Using budgeting tools or apps that track your contributions can help prevent over-contributing. You can also contact your financial institution to get updates on your FHSA balance and contribution room.
4. Coordinate Your FHSA Investment with RRSPs and TFSAs
The FHSA is a powerful savings tool, but it works best when combined with your other accounts. For example, the RRSP offers the Home Buyers’ Plan (HBP), which allows you to withdraw up to $35,000 tax-free to buy your first home, but you have to pay it back over 15 years. Meanwhile, the FHSA withdrawals for home purchases do not need to be repaid.

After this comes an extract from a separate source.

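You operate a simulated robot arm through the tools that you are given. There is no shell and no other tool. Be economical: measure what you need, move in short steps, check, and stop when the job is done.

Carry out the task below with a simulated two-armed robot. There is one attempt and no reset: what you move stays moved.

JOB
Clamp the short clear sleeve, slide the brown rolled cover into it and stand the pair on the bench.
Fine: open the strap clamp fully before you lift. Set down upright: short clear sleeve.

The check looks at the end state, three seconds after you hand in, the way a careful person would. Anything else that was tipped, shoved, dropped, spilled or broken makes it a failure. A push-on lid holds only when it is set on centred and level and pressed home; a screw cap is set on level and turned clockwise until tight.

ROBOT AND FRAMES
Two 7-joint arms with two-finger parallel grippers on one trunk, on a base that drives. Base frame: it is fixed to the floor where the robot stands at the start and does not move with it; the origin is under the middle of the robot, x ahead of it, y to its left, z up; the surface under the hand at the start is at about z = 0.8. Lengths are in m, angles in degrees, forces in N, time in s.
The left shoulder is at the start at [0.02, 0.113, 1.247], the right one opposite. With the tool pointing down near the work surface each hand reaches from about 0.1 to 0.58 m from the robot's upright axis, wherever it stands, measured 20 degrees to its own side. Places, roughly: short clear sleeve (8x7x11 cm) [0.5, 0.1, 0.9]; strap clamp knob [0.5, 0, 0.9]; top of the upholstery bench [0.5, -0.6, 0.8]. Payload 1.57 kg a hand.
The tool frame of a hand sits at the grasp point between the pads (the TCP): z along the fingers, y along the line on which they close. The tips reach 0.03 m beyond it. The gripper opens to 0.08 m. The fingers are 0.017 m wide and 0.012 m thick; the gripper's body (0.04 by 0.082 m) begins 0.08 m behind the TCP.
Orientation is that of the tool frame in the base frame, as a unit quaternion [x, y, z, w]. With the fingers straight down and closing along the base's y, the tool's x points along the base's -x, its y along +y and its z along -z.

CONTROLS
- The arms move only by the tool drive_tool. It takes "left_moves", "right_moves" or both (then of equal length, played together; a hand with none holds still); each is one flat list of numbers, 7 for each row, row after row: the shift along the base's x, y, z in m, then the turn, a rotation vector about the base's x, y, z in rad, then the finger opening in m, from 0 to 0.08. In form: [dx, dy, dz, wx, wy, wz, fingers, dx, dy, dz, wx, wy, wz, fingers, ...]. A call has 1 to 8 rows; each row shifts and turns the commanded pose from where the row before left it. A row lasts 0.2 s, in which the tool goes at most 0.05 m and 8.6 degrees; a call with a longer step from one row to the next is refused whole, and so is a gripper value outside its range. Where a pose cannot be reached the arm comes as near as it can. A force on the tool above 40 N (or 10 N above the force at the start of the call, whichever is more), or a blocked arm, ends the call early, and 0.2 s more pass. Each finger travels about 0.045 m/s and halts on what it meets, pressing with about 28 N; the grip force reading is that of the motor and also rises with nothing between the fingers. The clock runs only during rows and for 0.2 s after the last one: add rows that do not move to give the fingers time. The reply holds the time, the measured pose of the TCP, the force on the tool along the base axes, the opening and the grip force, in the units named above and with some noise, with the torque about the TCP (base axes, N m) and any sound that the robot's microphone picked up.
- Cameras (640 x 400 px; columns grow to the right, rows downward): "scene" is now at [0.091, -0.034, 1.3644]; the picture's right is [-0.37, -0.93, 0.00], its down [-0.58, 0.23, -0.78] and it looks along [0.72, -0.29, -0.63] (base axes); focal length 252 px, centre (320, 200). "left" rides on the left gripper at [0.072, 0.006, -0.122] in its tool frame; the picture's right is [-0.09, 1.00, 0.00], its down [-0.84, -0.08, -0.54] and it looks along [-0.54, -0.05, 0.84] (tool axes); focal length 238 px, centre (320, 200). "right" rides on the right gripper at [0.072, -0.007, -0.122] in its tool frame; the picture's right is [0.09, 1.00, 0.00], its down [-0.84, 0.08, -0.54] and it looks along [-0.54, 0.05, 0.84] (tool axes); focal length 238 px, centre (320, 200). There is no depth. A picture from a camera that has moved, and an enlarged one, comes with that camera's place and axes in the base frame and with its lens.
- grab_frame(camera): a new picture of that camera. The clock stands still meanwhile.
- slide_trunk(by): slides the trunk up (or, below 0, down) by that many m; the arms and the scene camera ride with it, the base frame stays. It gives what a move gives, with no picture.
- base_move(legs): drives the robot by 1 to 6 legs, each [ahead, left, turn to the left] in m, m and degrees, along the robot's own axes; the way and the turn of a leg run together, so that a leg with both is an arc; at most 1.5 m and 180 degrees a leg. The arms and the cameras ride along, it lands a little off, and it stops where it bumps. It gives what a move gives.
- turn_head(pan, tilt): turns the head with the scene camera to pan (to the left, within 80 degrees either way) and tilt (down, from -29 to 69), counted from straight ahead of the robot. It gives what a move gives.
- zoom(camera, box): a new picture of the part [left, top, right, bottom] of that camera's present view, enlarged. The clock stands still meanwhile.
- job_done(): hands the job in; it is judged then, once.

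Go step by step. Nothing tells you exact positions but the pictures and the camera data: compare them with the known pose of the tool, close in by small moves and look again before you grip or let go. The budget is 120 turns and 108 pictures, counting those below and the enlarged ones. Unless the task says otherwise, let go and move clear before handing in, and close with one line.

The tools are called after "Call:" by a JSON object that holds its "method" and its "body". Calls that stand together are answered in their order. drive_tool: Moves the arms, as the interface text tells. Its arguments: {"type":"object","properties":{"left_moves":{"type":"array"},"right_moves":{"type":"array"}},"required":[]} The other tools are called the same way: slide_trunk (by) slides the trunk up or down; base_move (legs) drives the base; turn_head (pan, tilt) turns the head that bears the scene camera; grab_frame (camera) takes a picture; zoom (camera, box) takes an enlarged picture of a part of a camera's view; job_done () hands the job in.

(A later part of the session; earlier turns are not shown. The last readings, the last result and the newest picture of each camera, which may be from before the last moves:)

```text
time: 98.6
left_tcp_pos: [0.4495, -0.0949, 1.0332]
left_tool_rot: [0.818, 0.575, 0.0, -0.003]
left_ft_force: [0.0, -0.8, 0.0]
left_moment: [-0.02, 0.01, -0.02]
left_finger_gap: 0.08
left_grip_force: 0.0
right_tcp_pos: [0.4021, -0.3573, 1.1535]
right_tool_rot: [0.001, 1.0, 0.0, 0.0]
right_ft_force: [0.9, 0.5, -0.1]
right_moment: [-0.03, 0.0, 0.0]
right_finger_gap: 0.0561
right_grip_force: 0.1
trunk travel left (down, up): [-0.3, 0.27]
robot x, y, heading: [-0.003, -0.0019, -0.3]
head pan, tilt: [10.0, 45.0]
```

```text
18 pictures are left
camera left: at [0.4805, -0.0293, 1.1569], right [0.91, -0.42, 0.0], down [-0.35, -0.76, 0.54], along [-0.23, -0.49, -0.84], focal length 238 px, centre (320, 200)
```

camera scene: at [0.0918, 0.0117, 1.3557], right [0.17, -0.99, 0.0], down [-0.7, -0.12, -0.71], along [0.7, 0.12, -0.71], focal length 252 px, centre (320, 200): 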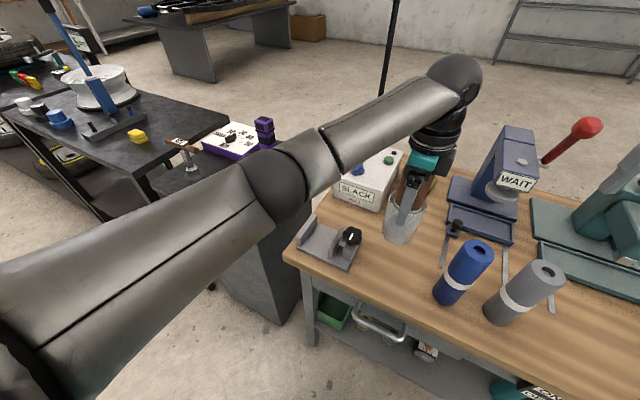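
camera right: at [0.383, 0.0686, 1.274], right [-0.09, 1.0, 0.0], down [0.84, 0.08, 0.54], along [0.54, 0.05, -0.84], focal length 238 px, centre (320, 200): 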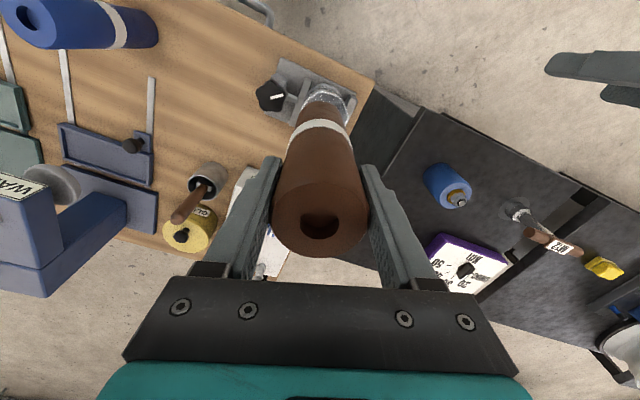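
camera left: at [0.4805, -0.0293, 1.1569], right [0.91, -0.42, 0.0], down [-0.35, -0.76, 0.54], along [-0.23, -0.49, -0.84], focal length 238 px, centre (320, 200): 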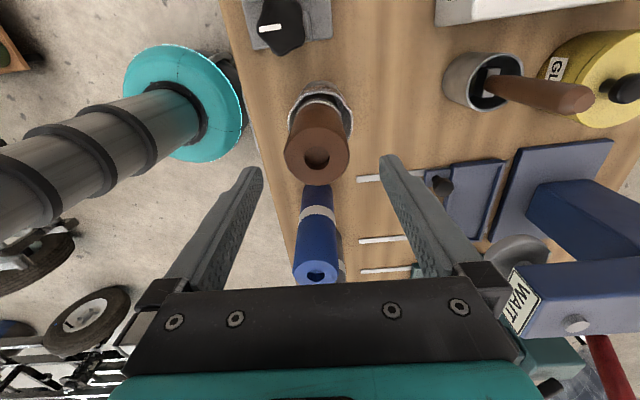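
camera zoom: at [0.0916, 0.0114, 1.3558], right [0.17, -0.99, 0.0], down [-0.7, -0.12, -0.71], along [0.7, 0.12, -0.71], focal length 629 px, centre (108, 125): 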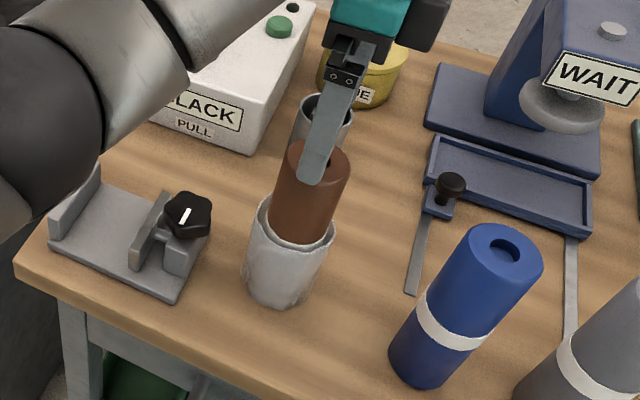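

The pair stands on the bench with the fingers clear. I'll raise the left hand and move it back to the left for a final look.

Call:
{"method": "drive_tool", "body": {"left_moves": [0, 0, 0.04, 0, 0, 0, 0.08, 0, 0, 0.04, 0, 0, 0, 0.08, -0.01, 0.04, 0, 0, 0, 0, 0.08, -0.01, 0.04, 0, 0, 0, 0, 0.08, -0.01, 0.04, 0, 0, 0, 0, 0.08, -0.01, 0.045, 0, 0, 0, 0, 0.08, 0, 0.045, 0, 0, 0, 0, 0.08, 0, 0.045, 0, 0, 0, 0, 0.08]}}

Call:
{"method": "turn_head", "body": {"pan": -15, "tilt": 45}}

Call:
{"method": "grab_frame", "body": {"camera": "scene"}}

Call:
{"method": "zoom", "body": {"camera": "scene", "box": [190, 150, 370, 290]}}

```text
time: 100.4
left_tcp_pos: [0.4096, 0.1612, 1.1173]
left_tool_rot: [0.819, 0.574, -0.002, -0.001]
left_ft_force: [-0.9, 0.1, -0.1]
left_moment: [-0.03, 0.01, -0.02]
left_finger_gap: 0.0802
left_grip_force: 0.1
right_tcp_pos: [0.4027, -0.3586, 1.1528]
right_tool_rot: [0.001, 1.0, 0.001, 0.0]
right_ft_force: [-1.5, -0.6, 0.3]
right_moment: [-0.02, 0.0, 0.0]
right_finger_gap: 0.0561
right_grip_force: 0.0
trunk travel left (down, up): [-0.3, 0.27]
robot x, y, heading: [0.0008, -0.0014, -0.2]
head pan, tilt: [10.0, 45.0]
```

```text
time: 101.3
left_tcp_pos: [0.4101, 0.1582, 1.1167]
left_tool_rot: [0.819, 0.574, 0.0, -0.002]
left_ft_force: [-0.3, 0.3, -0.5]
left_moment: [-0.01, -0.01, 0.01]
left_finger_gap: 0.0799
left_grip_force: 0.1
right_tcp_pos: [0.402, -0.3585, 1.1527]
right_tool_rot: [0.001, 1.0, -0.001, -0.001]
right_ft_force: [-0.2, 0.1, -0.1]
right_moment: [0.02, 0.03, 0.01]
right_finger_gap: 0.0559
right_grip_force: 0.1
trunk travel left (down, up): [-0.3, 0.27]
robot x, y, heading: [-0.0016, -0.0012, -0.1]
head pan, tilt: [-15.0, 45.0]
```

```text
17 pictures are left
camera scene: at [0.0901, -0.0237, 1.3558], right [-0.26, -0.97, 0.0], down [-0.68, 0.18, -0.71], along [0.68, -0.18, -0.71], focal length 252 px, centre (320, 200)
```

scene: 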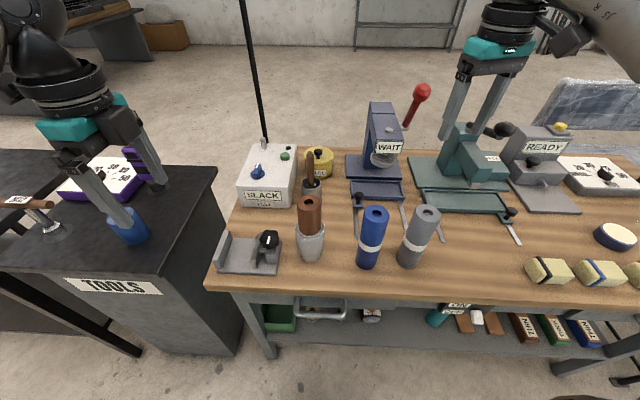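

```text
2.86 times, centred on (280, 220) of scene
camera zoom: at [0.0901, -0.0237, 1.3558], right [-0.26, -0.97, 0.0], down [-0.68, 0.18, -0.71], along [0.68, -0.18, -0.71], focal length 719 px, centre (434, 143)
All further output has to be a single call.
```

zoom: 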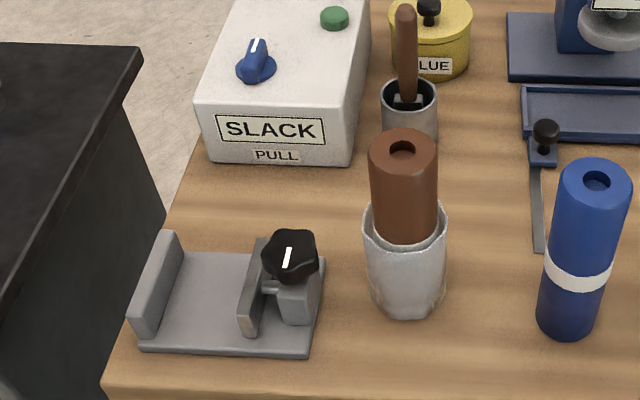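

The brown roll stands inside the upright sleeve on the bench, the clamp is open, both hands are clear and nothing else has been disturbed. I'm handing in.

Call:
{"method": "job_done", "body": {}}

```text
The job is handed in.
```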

By coordinating your FHSA investments with your RRSP and TFSA savings, you can maximize your total savings and tax benefits. Plan how much to save in each account based on your timeline and home-buying goals.
5. Withdraw FHSA Funds at the Right Time
You want to make sure you withdraw your FHSA money only when you’re eligible, to avoid taxes or penalties. To withdraw tax-free, you need to be a first-time home buyer, have a qualifying home purchase agreement, and withdraw within the correct time frame (usually by October 1 of the year following the purchase).
If you don’t buy a home within the required period, you can transfer your FHSA funds to an RRSP or RRIF without tax consequences, but withdrawals for other reasons will be taxed. Planning your withdrawal carefully ensures you keep the full benefits of your FHSA investment.
Conclusion
Saving for your first home can feel challenging, but the FHSA investment gives you a great advantage. By starting early, choosing smart investments, keeping track of contributions, coordinating with other accounts, and timing your withdrawals, you can make your FHSA work hard for you. Use these five smart tips to boost your savings and take confident steps toward buying your first home. Your dream home is closer than you think!